■ **Task description**
Retype the section of the document text that opens with "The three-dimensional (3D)" and closes with "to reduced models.".

-- START OF Stored data --

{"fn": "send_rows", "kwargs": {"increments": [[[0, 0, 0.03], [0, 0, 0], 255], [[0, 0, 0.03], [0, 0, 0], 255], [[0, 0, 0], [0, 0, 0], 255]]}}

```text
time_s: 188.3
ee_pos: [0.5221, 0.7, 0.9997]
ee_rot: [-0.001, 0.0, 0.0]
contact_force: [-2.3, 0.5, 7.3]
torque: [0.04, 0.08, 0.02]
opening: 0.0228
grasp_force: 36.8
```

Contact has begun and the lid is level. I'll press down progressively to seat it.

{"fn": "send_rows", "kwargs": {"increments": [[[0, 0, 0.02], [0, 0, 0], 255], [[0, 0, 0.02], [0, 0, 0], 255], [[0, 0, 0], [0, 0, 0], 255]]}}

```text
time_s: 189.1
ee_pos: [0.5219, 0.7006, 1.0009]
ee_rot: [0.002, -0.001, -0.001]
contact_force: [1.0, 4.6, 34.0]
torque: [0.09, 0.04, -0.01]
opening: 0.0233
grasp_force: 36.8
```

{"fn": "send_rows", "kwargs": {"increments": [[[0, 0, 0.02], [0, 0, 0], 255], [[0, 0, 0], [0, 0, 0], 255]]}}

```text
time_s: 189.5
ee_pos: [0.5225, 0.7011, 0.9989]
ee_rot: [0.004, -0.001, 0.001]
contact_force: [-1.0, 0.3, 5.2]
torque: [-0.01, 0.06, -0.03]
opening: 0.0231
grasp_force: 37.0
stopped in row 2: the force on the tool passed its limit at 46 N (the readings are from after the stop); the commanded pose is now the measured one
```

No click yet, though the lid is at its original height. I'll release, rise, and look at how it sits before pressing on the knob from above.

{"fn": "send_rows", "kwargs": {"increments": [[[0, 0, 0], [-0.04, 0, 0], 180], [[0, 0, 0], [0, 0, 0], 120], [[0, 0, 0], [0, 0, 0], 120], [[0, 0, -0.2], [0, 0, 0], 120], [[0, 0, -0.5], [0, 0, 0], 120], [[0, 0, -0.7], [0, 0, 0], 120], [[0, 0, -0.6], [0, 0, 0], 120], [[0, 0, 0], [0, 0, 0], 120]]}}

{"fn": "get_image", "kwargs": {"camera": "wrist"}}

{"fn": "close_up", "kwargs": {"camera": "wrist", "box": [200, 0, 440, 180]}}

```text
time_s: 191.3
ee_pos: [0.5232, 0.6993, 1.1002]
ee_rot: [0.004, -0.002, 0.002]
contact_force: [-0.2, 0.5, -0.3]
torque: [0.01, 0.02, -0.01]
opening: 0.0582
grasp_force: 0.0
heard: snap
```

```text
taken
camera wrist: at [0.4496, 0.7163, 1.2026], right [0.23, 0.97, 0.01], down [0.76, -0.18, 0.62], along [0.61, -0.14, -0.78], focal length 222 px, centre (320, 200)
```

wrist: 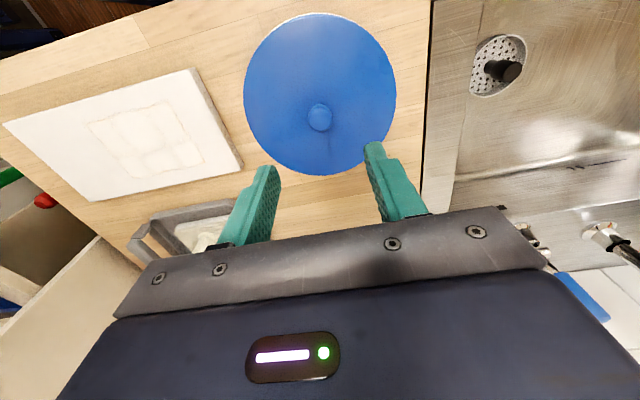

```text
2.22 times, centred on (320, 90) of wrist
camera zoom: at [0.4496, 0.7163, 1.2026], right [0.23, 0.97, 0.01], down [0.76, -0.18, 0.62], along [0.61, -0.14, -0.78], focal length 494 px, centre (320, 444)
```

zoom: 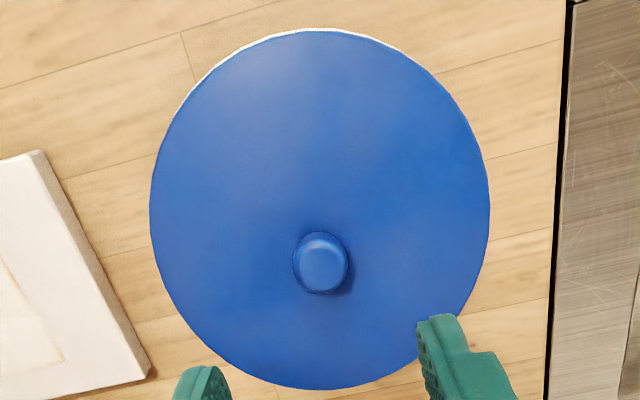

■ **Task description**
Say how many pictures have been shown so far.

-- END OF Stored data --
-- START OF Document text --

3D Barotropic Compressible Navier–Stokes Equation

• 3D Barotropic Compressible Navier–Stokes Equation is a fundamental model describing viscous compressible flows under the barotropic assumption, where pressure depends only on density.
• Rigorous existence, stability, and decay results are achieved through energy methods, compactness arguments, and singular limit techniques, addressing various flow regimes and boundary conditions.
• Advanced analytical tools, such as BD entropy estimates and effective viscous flux techniques, enable deep insights into turbulence, dimensional reduction, and stochastic effects in compressible fluid dynamics.

The three-dimensional (3D) barotropic compressible Navier–Stokes equation governs the dynamics of viscous compressible fluids under the barotropic assumption—that is, the pressure depends only on the density. It serves as a cornerstone in mathematical fluid mechanics, encompassing a broad range of physical regimes, including steady and unsteady flows, small- and large-data problems, and phenomena ranging from turbulence to wave stability and dimensional reduction. This equation also accommodates various boundary conditions (no-slip, slip, Navier–slip), density-dependent viscosities, and, where relevant, vacuum regions. The past decade has witnessed significant advances in the theoretical understanding, including global existence, stability, blowup criteria, singular limit, stochastic effects, and rigorous connections to reduced models.

-- END OF Document text --

■ **Written response**
The three-dimensional (3D) barotropic compressible Navier–Stokes equation governs the dynamics of viscous compressible fluids under the barotropic assumption—that is, the pressure depends only on the density. It serves as a cornerstone in mathematical fluid mechanics, encompassing a broad range of physical regimes, including steady and unsteady flows, small- and large-data problems, and phenomena ranging from turbulence to wave stability and dimensional reduction. This equation also accommodates various boundary conditions (no-slip, slip, Navier–slip), density-dependent viscosities, and, where relevant, vacuum regions. The past decade has witnessed significant advances in the theoretical understanding, including global existence, stability, blowup criteria, singular limit, stochastic effects, and rigorous connections to reduced models.